GSK bets on tech to help boost lagging R&D as it looks to start 23andMe trial

As the dust settles on another busy and ruinously expensive four days at the annual J.P. Morgan Healthcare Conference in San Francisco, GlaxoSmithKline’s CEO Emma Walmsley took some time out on the sidelines to talk R&D.

Since taking over from Sir Andrew Witty a few years back and proceeding to shake up the pharma's R&D focus and leadership, what’s become clear is the new-look GSK is making its bed with tech companies and adhering to a tech outlook.

One of the new appointments has been Hal Barron, head of R&D at GSK and alumnus of Roche and Calico, who has remained based in San Francisco and not in GSK’s U.K. headquarters, with the plan being that some of that embedded tech culture in the region can take root within the Big Pharma.

Glaxo is a big entity but is seen as a laggard when it comes to R&D compared to its peers; Walmsley checked out projects early on she didn’t think would fit and has been signing deals with the likes of 23andMe, originally a DNA testing firm that has branched out rapidly into developing and out-licensing its own drugs.
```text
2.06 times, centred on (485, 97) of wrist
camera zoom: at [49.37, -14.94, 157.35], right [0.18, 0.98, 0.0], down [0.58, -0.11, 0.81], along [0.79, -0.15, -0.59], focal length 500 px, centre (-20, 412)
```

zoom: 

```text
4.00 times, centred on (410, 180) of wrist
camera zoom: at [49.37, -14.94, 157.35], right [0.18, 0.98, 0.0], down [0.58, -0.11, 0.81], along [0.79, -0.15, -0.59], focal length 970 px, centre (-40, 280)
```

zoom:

Speaking to the Financial Times after JPM, Walmsley said GSK and 23andMe have now picked their first drug target and expect to kick-start a clinical trial by year-end. The company penned a $300 million deal with the consumer genetics testing firm two years back and is now seeing some tangible effects.

Walmsley tells the FT that a big driver of this deal was for it to help shore up GSK’s R&D productivity, predominately by providing genetic information as a way to eventually reach new and, in terms of what it’s looking for, better trial participants.

But details are sparse: We don’t know what target the two have agreed on for this first trial, or how well 23andMe has been helping GSK thus far with its trial and R&D work.

Walmsley told the FT her strategy of having an R&D head in San Francisco is paying off in the form of the ability to build partnerships and bring on machine learning experts in an industry that was “going to be disrupted by technology.”

This dovetails with its venture on Verily, Alphabet’s life sciences arm, which is working on bioelectronics. (Although Verily has in recent years seen discord at the top along with an exodus of talent.)

The latent power of artificial intelligence, machine learning and the financial might of Google are all trendy right now, but there’s still a lot to prove; we’ll have to wait and see whether Barron and Walmsley's big bets can come off.